I’m also not saying that people aren’t allowed to find aspects of other people’s appearances or personalities unattractive, because that would be silly.  We all have our preferences.  Sir Rat-A-Lot was not obligated to like my shoes.  As for me, I absolutely despise that Macklemore haircut guys seem to be so into these days, but I accept that dudes are probably going to keep getting it, and who am I to tell them otherwise?  And hey, if a guy happens to like what I’m wearing or whatever, then that’s great – I like it too, and that probably means he has good taste, if I do say so myself.

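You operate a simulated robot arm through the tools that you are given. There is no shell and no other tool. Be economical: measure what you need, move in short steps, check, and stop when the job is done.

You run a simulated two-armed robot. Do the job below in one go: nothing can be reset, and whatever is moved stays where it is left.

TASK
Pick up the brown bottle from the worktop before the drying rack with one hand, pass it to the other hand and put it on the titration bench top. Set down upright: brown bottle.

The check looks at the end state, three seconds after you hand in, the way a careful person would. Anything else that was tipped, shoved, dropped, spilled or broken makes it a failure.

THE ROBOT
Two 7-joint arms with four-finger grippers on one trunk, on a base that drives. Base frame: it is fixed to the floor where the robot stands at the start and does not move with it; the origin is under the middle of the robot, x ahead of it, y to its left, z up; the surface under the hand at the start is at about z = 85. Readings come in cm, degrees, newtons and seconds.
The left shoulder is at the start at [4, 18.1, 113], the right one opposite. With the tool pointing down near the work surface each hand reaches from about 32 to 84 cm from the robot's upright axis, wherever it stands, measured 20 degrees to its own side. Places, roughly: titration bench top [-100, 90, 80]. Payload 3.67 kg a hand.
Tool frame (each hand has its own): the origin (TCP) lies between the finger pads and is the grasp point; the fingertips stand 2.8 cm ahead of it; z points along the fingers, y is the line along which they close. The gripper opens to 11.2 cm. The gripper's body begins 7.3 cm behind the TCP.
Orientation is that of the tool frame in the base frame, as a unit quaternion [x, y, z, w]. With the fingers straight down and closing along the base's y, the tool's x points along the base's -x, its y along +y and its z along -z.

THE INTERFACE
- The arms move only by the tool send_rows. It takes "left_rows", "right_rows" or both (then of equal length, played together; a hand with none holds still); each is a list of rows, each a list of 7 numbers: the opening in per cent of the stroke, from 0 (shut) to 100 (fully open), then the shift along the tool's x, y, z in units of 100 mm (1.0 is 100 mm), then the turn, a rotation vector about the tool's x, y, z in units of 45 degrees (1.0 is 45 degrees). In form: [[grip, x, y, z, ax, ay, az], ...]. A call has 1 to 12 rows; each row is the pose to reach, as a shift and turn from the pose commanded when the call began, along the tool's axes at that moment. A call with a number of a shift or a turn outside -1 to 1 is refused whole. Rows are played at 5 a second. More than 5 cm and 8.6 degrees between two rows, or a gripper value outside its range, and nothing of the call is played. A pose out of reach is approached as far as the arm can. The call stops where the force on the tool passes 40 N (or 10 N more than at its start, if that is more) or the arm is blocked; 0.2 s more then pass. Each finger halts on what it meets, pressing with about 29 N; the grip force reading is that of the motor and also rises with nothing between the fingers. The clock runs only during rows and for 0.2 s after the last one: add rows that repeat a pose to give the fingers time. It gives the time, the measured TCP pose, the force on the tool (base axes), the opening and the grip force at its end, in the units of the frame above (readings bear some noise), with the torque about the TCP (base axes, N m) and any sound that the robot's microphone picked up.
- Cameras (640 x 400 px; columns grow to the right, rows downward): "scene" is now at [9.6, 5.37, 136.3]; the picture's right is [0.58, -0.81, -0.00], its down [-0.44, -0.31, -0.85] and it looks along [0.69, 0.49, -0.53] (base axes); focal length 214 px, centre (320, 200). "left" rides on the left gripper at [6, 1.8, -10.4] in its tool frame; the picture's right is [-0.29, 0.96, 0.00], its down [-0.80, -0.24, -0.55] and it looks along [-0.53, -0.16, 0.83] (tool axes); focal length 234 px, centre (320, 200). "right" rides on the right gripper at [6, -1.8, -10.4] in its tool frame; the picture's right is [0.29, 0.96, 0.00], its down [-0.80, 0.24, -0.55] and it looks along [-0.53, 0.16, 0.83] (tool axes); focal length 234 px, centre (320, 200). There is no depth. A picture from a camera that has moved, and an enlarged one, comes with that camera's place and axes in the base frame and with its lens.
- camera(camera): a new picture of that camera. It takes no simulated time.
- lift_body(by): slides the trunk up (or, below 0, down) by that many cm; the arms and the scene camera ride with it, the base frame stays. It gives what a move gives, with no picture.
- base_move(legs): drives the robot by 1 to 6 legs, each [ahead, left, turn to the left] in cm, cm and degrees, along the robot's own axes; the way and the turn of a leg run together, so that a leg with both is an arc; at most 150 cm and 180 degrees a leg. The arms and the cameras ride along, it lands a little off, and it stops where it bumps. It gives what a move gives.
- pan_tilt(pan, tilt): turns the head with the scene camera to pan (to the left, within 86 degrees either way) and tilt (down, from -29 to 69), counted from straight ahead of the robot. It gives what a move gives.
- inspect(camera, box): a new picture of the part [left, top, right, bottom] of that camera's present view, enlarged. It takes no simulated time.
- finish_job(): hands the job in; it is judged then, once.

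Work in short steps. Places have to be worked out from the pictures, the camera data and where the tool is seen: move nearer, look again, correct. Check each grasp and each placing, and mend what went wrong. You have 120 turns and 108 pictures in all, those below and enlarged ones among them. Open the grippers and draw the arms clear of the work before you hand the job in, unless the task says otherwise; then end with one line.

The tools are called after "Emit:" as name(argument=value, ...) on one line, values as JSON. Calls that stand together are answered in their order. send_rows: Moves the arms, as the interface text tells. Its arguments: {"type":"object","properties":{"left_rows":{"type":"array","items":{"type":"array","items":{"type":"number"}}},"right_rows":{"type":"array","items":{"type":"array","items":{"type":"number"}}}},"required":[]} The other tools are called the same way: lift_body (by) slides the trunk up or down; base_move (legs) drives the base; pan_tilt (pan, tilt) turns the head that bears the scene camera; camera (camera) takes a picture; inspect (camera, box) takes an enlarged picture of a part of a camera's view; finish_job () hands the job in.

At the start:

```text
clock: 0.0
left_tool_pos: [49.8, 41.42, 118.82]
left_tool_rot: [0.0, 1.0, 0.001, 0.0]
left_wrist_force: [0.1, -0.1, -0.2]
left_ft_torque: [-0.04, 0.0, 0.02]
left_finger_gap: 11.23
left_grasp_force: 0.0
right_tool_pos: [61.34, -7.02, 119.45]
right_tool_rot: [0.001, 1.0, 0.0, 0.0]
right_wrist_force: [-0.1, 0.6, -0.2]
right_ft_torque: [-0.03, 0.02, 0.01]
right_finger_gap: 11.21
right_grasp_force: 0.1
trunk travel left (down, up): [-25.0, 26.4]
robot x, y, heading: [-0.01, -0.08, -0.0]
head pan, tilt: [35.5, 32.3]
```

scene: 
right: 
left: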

The point is, no one gets to dictate how another person chooses to present themselves based on their own personal preferences.  Rodent Boy’s flirting shouldn’t have consisted of implying that my footwear was directly related to looking for a man that night (newsflash: it wasn’t.  I just really liked those shoes).  It’s super rude and presumptuous for these articles to say, “Ladies, stop wearing high-waisted shorts, because men don’t like them.”  As if we’re supposed to go, “Oh no, if I wear these shorts, I’ll never get a boyfriend!!1!  What ever will I do without a boyfriend!!!??”  Dudes, if that’s how you feel, please enjoy the shade from my taller-than-you shadow and the view of my high-waisted-shorts-clad ass as I walk away.  I know, I look pretty damn fabulous.  And, unfortunately for you, that’s the closest you’ll ever come to getting any of this (*slaps right buttock and snaps fingers in a Z-formation*).